Walter rief regelmäßig im Haus an, um sicherzustellen, dass seine Gans, die goldene Eier legte, noch da war. Margaret wurde von der Außenwelt isoliert, damit sie ihr Geheimnis nicht preisgab, und im Gegensatz zu ihrer Isolation wurde Walter immer sichtbarer. Er feierte mit der Mafia, hatte eine Reihe von Affären und kam nur nach Hause, um Margarets Arbeit zu überprüfen und sie zu drängen, mehr zu tun.

1964 zeigte Walter sein Meisterwerk auf der Weltausstellung. Es trug den Titel Tomorrow Forever und zeigt, ganz in Margarets typischem Stil, rund einhundert melancholische Kinder. Das Gemälde wurde allgemein verrissen; ein Kritiker nannte es „dieses geschmacklose Schundwerk enthält ungefähr 100 Kinder und ist daher ungefähr 100-mal so schlecht wie das durchschnittliche Keane-Bild“. 6 Bald darauf ließen sich die Keanes scheiden und Margaret schwor, Walters Geheimnis zu bewahren und, seltsamerweise, weiter für ihn zu malen. Diese Vereinbarung hielt bis 1970, als Margaret schließlich genug von all den Lügen hatte und ihre Geschichte einem Journalisten offenbarte.
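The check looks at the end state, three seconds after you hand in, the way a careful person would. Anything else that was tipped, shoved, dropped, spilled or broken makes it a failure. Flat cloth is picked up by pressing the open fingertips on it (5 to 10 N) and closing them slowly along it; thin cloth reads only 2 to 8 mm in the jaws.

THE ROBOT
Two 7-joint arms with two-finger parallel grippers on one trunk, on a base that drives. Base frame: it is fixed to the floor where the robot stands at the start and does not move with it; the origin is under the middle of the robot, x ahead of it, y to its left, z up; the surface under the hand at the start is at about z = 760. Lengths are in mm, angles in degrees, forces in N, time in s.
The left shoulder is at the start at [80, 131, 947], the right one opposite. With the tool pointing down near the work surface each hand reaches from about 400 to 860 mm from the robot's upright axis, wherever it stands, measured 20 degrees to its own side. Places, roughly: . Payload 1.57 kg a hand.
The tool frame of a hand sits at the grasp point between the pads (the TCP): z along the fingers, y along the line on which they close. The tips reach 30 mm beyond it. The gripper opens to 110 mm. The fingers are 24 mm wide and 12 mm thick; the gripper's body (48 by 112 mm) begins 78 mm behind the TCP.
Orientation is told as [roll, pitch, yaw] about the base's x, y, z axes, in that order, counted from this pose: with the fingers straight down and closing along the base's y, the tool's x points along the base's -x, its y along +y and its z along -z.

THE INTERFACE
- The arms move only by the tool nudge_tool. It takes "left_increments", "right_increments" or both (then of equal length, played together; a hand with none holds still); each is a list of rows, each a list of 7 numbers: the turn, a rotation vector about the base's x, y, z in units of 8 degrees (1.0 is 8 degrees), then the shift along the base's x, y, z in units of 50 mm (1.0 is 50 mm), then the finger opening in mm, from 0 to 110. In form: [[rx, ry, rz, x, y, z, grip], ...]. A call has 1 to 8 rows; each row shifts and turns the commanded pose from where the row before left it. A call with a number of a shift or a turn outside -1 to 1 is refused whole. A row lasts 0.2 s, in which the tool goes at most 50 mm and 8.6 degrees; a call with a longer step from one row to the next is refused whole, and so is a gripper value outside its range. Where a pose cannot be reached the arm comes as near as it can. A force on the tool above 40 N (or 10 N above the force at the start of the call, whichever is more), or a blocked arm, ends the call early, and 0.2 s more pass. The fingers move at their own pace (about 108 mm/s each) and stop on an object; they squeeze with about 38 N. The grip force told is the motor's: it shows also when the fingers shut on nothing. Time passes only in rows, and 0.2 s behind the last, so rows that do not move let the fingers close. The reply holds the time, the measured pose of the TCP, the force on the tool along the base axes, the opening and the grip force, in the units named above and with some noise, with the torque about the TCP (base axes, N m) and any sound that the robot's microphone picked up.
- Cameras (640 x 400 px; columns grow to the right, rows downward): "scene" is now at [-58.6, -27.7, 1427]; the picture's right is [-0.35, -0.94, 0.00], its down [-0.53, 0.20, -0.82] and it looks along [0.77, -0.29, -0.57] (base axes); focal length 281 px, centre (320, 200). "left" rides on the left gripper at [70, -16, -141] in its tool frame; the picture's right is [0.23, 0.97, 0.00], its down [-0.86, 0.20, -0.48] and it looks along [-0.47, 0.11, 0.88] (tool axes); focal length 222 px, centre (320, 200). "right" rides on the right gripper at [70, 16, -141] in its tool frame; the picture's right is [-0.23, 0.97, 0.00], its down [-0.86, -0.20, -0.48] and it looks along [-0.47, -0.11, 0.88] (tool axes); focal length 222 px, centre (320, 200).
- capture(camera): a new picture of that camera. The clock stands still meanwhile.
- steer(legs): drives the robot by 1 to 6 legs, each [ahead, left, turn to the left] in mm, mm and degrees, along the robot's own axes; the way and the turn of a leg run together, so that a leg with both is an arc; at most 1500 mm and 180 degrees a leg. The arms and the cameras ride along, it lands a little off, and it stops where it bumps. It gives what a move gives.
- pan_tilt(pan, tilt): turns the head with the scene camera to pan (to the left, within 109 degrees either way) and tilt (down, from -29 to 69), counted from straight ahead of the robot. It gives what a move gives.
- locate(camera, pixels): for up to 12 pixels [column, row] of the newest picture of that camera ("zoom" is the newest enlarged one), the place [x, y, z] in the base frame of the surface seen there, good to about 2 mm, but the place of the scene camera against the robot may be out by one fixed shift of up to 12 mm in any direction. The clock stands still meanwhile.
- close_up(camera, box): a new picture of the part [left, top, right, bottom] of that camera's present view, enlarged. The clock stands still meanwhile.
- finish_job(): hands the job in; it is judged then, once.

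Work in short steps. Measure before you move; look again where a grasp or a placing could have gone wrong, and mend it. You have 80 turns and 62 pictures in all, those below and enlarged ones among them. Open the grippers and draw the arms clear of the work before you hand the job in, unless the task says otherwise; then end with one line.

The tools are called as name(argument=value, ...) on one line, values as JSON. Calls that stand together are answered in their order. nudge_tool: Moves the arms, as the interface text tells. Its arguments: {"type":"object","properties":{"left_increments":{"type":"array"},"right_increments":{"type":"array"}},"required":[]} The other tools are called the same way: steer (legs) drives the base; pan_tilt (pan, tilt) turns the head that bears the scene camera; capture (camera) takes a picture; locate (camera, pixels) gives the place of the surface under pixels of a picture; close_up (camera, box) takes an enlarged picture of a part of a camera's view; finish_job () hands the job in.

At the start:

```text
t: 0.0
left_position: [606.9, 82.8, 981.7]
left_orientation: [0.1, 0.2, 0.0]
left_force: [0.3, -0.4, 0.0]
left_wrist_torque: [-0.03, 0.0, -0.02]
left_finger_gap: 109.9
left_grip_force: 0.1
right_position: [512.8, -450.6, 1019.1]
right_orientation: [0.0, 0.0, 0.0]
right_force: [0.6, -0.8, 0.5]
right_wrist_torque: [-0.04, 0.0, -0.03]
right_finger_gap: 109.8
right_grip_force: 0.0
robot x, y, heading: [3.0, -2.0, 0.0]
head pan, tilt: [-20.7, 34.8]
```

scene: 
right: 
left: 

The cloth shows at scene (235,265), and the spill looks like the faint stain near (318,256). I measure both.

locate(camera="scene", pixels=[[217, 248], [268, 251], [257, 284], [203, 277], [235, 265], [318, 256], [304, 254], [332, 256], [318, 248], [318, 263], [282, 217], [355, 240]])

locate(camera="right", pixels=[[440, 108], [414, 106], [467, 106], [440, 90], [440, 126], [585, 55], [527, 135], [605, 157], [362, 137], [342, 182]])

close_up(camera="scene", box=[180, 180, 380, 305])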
Walters Reaktion ließ nicht lange auf sich warten. Er begann fast sofort eine Hetzkampagne. Margaret war seiner Meinung nach eine Alkoholikerin, eine Lügnerin, eine Perverse, die Orgien mit Parkwächtern veranstaltete und mit den Zeugen Jehovas im Bunde war, um seinen guten Namen zu beschmutzen. Walter gelang es , USA Today davon zu überzeugen, seine Seite der Geschichte im Zusammenhang mit der Zivilklage zu bringen, die er gegen Margaret angestrengt hatte. Margaret verklagte ihn in gleicher Weise, und in einem bizarren Showdown, wie ihn sich ein Reality-TV-Produzent nur vorstellen kann, lieferten sich die beiden vor einem hawaiianischen Bundesgericht einen Malkampf. Margaret gewann. Sie malte ihr Werk in 53 Minuten, während Walter nicht einmal eine nennenswerte Anstrengung unternahm – er zog sich an diesem Tag eine mysteriöse Schulterverletzung zu, die so schwerwiegend war, dass er kaum einen Pinsel heben konnte. Leider war Margarets Sieg ein Pyrrhussieg, denn als der Richter zu ihren Gunsten entschied, hatte Walter bereits sein ganzes Geld versoffen und die Kunstwelt hatte das Interesse an ihrer Arbeit verloren.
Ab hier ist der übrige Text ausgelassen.